Dropping underperforming actions: When one campaign action is clearly losing to others, it will recommend dropping the underperforming action and readjusting the existing actions.

Switch to self-optimising campaigns: Once enough data has been collected on a certain campaign, the technology will recommend turning on its self-optimising feature to automatically decide the correct customer mix for each campaign action.

Focus on key target groups: In situations where only a small subsegment reacts well to a campaign, its best to split the campaign and create a new campaign for the underperforming segments.

Verification: Verify that all campaigns are scientifically measured for uplift by recommending a control group in order to measure the true impact of the campaign.

One of the main ways that machine learning can be applied is to plan and enhance every customer interaction, through continuous tests that constantly optimise the performance of customer communications. Generalisation can have a detrimental effect on customer engagement. Until the ideal match between every campaign and customer segment can be found, businesses are potentially missing out on improving brand awareness and increasing sales opportunities. This is where continuous testing and optimisation bridges the gap, as it enables businesses to maximise the effectiveness of their messaging.

Ultimately, testing enables businesses to collect data on customer preferences. This information can then be employed to create highly effective AI-based customer marketing campaigns by analysing a business’s customer base, identifying the wants and needs of customer microsegments, and matching them with the most relevant offer.

The more granular the customer group, the better the offer can be tailored to customers’ specific needs and wants, creating a higher level of engagement. Segmenting customers into distinct personas on a daily basis is a highly valuable practice that enables marketers to understand what makes their customers tick, and how to best interact with them by categorising customers into different ‘lifecycle stages’, which represent the different phases that customers move through during their journey with your business. The stages can then be employed to provide a granular and far more accurate representation of the customer database, which can then be used to create targeted marketing which will improve customer engagement.

It is essential to remember that, whilst customer segmentation can lay the basic foundation for personalisation, true segmentation goes beyond basic insights such as: lifecycle stages, recency, frequency, monetary value (RFM), and product preference. A multidimensional approach is required to enable businesses to observe different data perspectives, allowing for a more complete understanding of your customer.
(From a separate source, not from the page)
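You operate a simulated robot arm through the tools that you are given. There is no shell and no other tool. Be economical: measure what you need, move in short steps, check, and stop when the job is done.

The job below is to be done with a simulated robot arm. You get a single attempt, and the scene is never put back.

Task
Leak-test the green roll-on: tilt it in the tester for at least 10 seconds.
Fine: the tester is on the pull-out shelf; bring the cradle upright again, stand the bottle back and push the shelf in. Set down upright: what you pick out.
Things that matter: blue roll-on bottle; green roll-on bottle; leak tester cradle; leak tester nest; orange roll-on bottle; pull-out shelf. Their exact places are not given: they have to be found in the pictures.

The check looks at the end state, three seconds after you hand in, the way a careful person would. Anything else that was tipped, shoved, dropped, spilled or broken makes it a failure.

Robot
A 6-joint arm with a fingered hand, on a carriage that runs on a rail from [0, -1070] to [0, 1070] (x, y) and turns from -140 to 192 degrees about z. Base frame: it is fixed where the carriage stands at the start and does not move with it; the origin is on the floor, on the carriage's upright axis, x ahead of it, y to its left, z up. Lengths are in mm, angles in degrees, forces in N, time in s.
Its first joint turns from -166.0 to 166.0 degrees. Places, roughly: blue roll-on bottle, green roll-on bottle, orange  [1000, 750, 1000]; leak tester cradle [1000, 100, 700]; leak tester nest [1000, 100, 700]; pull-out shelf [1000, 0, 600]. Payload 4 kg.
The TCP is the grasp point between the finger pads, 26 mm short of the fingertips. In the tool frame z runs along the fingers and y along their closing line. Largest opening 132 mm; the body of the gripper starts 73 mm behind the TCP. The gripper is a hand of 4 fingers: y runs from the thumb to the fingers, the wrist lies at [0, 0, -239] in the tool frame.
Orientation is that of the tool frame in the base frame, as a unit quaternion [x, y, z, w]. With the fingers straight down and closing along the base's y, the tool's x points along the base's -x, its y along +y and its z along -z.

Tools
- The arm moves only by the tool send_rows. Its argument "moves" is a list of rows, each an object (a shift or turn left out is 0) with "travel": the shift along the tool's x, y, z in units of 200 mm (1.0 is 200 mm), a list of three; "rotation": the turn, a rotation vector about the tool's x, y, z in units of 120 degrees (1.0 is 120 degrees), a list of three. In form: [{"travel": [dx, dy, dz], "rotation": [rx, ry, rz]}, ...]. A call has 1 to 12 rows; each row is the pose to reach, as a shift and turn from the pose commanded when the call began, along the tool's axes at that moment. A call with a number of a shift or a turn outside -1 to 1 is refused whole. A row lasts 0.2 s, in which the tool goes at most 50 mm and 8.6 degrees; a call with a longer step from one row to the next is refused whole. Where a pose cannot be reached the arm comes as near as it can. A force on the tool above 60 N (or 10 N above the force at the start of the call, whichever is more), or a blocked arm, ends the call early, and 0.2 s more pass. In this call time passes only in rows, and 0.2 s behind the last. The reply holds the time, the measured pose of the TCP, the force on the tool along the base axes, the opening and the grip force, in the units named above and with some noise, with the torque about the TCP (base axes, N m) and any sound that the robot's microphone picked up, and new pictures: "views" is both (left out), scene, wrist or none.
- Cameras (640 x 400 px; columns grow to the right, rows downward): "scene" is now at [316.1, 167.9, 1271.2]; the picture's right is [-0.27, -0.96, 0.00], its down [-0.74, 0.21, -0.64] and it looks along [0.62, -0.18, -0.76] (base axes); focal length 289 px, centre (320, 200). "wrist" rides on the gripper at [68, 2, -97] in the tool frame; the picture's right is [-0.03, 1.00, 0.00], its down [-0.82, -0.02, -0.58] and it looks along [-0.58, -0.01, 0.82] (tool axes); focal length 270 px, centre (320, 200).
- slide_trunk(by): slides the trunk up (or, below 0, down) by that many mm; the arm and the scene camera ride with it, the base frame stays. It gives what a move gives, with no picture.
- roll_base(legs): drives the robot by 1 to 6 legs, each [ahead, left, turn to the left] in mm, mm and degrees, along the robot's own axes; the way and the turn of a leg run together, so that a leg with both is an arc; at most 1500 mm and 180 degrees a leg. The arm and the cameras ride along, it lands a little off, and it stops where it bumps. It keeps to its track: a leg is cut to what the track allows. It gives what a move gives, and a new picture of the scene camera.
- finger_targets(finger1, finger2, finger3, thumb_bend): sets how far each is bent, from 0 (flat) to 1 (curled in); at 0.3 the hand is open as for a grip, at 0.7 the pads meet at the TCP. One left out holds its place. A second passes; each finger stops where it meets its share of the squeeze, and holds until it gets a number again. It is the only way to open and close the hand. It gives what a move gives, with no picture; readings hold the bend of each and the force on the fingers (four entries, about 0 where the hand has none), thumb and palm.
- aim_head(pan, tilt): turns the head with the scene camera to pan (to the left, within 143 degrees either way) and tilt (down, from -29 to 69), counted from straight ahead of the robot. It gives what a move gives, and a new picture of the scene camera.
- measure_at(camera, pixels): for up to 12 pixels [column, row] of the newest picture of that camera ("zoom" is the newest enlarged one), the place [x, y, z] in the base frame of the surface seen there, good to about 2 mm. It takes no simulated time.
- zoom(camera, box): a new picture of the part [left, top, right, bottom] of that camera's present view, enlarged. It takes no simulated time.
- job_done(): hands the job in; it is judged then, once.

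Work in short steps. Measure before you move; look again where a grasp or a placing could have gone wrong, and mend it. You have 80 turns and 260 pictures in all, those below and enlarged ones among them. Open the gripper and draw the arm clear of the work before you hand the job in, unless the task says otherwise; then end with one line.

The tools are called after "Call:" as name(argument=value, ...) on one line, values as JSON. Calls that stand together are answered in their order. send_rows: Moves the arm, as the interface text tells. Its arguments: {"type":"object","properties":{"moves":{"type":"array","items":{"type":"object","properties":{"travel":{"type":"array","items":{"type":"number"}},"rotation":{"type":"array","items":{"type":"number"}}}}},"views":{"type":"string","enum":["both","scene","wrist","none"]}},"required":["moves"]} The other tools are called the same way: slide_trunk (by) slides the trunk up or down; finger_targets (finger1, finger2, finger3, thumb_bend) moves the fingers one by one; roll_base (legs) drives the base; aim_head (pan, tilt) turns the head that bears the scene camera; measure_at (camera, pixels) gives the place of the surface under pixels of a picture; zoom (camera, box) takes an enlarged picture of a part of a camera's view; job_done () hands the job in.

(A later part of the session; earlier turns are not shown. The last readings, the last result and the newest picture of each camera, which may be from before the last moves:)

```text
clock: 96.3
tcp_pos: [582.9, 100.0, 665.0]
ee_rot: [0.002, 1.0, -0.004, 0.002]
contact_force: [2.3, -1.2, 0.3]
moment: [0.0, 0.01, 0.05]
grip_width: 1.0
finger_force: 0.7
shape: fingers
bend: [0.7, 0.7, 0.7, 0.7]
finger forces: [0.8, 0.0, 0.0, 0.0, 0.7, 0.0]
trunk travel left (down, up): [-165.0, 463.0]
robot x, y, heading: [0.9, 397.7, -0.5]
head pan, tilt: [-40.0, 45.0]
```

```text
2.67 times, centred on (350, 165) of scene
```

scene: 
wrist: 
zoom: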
Due to the perceived complexity of machine learning, a number of businesses are still lagging behind, as it is often believed that data scientists and developers need to be involved in order to create effective AI tools. However, it is more of a case of businesses rethinking how they distribute their budget between acquisition and retention. Whilst in the past, the vast majority of a business’s budget was invested in acquisition, we are now seeing forward-thinking companies shifting towards a balance between acquisition and retention, in order to make the most of their existing customer base.

As an industry, we have been highly focused on applying a scientific approach to relationship marketing; but it is important to realise that relationships start long before someone presses the ‘buy’ button. Although not perfect, AI-driven predictive analytics make the most accurate predictions possible, allowing marketers to maximise the impact of their efforts, ultimately leading to improved customer engagement and increased profits.